The Congress had begun to show signs of revival last year when it swept the Lok Sabha and Assembly bypolls. Though leaders from both BJP and the Congress had then attributed the bypoll wins to sympathy for the Congress due to the demise of Virbhadra Singh, a former six-term CM and one of Himachal’s tallest leaders – Virbhadra’s wife, Pratibha Singh had won the Mandi Lok Sabha bypoll and is currently the state Congress chief – there were clear signs even then of unemployment and anger against the BJP among the state’s apple growers developing into major poll issues.

The Congress in Himachal has always been a divided house with multiple chief ministerial aspirants. The BJP had hoped that this running internal feud between Congress factions led by Pratibha Singh, Anand Sharma, Sukhwinder Sukhu and some others along with the Aam Aadmi Party’s foray into Himachal politics would ultimately grant the saffron party a clear electoral edge.

However, the Congress seems to have finally realised the importance of prioritising an election victory over settling internal feuds.
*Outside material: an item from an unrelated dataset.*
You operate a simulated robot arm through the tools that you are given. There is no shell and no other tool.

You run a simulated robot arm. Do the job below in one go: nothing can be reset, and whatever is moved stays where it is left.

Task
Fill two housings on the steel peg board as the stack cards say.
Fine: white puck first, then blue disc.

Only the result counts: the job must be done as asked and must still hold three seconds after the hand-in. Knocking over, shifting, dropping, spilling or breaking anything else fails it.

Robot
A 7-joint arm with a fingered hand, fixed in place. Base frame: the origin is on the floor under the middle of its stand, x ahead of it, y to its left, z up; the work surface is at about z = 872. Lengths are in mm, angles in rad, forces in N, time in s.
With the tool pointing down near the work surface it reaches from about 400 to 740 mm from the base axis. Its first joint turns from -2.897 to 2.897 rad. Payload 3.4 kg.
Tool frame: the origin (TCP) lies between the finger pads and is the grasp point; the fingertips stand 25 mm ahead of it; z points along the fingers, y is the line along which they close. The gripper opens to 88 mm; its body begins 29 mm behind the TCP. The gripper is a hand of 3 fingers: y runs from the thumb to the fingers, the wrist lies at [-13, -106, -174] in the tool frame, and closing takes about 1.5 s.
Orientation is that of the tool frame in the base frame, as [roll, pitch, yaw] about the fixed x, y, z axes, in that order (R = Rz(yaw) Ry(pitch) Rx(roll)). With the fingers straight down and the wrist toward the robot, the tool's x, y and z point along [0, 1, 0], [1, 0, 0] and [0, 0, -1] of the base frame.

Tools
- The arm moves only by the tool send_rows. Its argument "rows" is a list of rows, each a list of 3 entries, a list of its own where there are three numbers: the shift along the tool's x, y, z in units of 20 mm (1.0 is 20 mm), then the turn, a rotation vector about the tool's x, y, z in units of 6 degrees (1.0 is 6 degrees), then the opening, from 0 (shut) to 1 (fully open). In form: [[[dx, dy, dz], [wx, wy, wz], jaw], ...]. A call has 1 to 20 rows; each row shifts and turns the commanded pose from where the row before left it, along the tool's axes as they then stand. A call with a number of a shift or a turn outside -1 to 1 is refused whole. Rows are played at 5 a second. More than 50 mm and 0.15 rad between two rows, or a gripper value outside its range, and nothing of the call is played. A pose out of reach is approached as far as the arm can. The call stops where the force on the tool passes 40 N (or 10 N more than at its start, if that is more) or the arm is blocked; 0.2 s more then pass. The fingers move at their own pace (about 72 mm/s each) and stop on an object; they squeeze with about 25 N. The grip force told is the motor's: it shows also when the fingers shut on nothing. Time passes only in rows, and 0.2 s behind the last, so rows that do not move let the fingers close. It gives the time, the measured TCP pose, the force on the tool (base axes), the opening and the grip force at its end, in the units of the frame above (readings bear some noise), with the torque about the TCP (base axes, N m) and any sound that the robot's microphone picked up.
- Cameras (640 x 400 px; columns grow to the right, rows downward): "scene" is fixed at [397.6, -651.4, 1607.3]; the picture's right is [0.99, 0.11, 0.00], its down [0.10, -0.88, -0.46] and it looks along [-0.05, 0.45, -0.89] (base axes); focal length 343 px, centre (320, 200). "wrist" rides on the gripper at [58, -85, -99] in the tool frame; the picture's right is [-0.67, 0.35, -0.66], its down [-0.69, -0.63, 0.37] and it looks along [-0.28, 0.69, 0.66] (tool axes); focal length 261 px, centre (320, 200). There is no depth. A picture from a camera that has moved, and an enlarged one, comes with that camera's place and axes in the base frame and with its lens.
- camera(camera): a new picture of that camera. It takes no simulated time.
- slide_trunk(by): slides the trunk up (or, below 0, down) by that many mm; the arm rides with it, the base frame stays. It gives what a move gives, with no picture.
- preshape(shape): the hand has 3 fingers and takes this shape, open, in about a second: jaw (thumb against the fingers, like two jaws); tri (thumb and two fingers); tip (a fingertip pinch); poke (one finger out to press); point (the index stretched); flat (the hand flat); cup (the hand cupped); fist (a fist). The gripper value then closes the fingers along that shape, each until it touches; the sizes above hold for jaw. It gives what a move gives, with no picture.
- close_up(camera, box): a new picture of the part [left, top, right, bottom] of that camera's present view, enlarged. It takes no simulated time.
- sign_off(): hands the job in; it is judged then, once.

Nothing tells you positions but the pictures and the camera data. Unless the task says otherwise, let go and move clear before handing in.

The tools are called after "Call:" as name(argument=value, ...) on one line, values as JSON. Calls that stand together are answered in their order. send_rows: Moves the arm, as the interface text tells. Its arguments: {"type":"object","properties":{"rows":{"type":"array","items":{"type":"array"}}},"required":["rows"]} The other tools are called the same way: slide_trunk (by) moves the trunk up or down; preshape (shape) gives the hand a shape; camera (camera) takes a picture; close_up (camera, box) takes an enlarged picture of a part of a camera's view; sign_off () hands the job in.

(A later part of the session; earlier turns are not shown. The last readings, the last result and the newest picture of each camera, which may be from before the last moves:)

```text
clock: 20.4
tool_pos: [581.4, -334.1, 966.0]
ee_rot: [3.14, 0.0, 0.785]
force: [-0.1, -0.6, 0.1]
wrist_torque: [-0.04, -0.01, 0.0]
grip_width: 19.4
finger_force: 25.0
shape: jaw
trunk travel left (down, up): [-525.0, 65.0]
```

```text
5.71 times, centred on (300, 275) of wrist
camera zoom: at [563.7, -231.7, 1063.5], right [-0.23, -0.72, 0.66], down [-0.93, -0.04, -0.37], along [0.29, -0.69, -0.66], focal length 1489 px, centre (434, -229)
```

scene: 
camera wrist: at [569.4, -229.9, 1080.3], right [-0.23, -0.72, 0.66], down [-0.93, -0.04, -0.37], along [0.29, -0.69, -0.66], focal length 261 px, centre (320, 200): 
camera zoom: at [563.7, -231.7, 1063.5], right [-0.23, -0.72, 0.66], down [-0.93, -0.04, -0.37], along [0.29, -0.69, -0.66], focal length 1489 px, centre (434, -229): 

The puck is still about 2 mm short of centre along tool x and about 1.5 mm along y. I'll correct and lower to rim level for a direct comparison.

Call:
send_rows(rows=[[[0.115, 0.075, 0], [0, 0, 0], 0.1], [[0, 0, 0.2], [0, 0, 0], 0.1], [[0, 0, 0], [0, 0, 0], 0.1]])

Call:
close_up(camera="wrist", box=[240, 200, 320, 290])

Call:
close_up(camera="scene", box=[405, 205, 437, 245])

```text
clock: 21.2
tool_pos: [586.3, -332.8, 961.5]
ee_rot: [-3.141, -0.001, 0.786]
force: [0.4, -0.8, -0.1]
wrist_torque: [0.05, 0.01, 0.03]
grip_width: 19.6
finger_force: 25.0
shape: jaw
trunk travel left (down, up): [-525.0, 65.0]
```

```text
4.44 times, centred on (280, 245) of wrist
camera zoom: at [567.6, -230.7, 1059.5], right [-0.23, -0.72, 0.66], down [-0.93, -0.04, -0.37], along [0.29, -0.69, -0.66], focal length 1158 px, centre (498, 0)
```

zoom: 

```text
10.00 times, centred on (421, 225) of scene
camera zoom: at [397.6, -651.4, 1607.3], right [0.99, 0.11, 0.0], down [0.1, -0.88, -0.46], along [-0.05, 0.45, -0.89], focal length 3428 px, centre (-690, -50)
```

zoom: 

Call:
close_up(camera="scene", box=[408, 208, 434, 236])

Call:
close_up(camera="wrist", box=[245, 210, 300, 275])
It went into elections without projecting any CM candidate; asserting repeatedly on the merit of collective leadership, and ensured that barring stray incidents of infighting over candidate selection and unnecessary veiled attacks by Pratibha Singh against her intra-party rivals, the campaign largely stayed on point.

Priyanka addressed nearly half a dozen rallies over the past month and, on the last day of campaigning conducted door-to-door canvassing in Shimla, while nudging all 68 party candidates to simultaneously carry out ‘Vijay Ashirwad’ rallies in their respective constituencies.

The AAP gives up

The AAP, which had started with some promise of making electoral in-roads into Himachal earlier this year after it swept the Assembly polls in neighbouring Punjab in March, seems to have given up midway on its ambition of winning the hill state. Though Kejriwal did address some well-attended rallies in the state, the party’s campaign never really took off while several of its state-unit leaders defected to the BJP or the Congress.